===== INFORMATION PROVIDED =====

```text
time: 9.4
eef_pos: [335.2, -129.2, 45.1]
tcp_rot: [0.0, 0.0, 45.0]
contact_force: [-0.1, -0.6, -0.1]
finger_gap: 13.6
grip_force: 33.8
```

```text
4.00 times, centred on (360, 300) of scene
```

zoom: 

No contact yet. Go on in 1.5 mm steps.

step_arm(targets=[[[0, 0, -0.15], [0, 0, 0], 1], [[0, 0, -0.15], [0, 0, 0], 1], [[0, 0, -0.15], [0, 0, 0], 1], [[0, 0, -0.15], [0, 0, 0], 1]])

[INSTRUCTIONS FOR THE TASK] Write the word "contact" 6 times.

===== QUOTED TEXT =====

|
KORAN TEMPO, 01 Juni 2013
Aroma pluralitas masih tampak, meski "kejawaan"
perlahan mendominasi pidato dan penataran P-4 (Pedoman Penghayatan dan
Pengamalan Pancasila) di masa Orde Baru.
Sukarno, 1 Juni 1945, menginginkan Indonesia bulat.
Indonesia adalah tanah air untuk semua. Indonesia tak cuma Jawa, Sumatera,
Borneo, Selebes, Maluku. Indonesia adalah milik semua orang di pelbagai pulau.
Pesan gamblang Sukarno menjadi latar usulan Pancasila, anutan hidup bersama
berbasis pluralitas. Seruan Sukarno pantas diingat untuk menilik Pancasila di
atas pijakan pluralitas. Sukarno berpidato dengan lantang, mengucap Pancasila
tanpa diskriminasi dan dominasi.
Sukarno menggali Pancasila, mewariskan untuk Indonesia.
Kita menerima Pancasila sebagai referensi bersama, tak membedakan suku dan
agama. Pancasila milik semua orang, dari ujung Sumatera sampai ujung Papua.
Pesan pluralitas menggerakkan Pancasila di kalbu Indonesia. Pancasila
bersemangat perbedaan, ditafsirkan dan diamalkan tanpa dominasi kultural.
Ikhtiar Sukarno perlahan terabaikan oleh nalar-imajinasi kekuasaan Soeharto
merujuk ke kosmologi Jawa.
Polemik tentang hasrat Soeharto menafsirkan Pancasila
bergelimang idiom dan semangat Jawa terjadi pada masa 1980-an. Polemik itu
mengabarkan bahwa Pancasila hendak "dikejawenkan" (Panji Masyarakat,
1 Februari 1984). Soeharto fasih menuturkan filsafat Jawa dalam praksis kekuasaan,
mengamalkan nilai-nilai Jawa dalam arus politik Indonesia. Kebiasaan itu
memunculkan anggapan Soeharto bakal "menjawakan" Pancasila, berdalih
biografi kekuasaan. Selo Soemardjan menjelaskan: "… Pak Harto sebagai
orang Jawa tidak bisa lepas dari filsafat dan pemikiran Jawa." Publik
diharapkan memaklumi saat Soeharto melihat Pancasila dari dimensi kejawaan.
Selo Soemardjan pun berpesan bahwa tafsiran Pancasila dipengaruhi oleh biografi
etnis.
Ingatan lakon kekuasaan di masa Orde Baru dan Pancasila
sering mengandung idiom-idiom Jawa: ojo dumeh, tepa selira, mulat sariro
hangroso wani. Soeharto beretorika politik dengan rujukan-rujukan Jawa,
mengutip "pitutur luhur" dan menafsirkan sastra-sastra Jawa klasik di
masa silam. Pembiasaan itu membuat Pancasila cenderung "berlumuran"

=====

Take up the quoted text again after its last words.

[OUTPUT BELOW]
ajaran Jawa, mengelak dari pluralitas. Pikat Pancasila bergantung pada
nalar-imajinasi penguasa. Soeharto (1976) kalem berkata: "Sebagai manusia
Pancasila, saya tidak memaksakan pandangan saya mengenai Pancasila…."
Soeharto secara halus berpesan agar pandangan tentang Pancasila itu
"mendapat perhatian masyarakat dan dunia ilmu pengetahuan". Sikap
kalem dibarengi "perintah halus" agar pandangan-pandangan Soeharto
tentang Pancasila "dikukuhkan" melalui MPR (Krissantono, Pandangan Presiden Soeharto tentang Pancasila, 1976).
Cita rasa Jawa dalam Pancasila sudah bermula sejak lama,
ditafsirkan dan dipropagandakan pada masa Orde Lama. Imam Supardi menulis buku
berjudul Pantjasila Kawedar, terbitan
Panjebar Semangat, 1954. Buku
berbahasa Jawa ini dimaksudkan untuk memberi penerangan bagi publik Jawa
mengenai Pancasila, asas hidup bersama di Indonesia. Wongsonegoro memberi
keterangan di halaman sambutan: "… kami bergembira dengan keluarnja buku Pantjasila Kawedar dalam bahasa daerah (Djawa ngoko)." Sambutan ini turut
mengikutkan keterangan tentang tafsiran Pancasila di dunia kejawaan.
Persoalan penggunaan bahasa Jawa dalam propaganda mendapat
tanggapan dari R.P. Sosrokardono: "…
migunakake basa Djawa minangka piranti, jaiku piranti kanggo nginsafke marang
guna paedahe persatuan lan kamardikaning bangsa." Bahasa Jawa sekadar
medium komunikasi, perantaraan untuk menguatkan makna persatuan di alam
kemerdekaan. Penjelasan Pancasila berbahasa Jawa diharapkan bisa mengantarkan
publik Jawa meresapi dan mengamalkan Pancasila. Pada masa 1950-an, penggunaan
bahasa Jawa dalam publikasi buku atau majalah masih menjadi suguhan memikat dan
komunikatif di Jawa, dari kelas bawah sampai kelas atas.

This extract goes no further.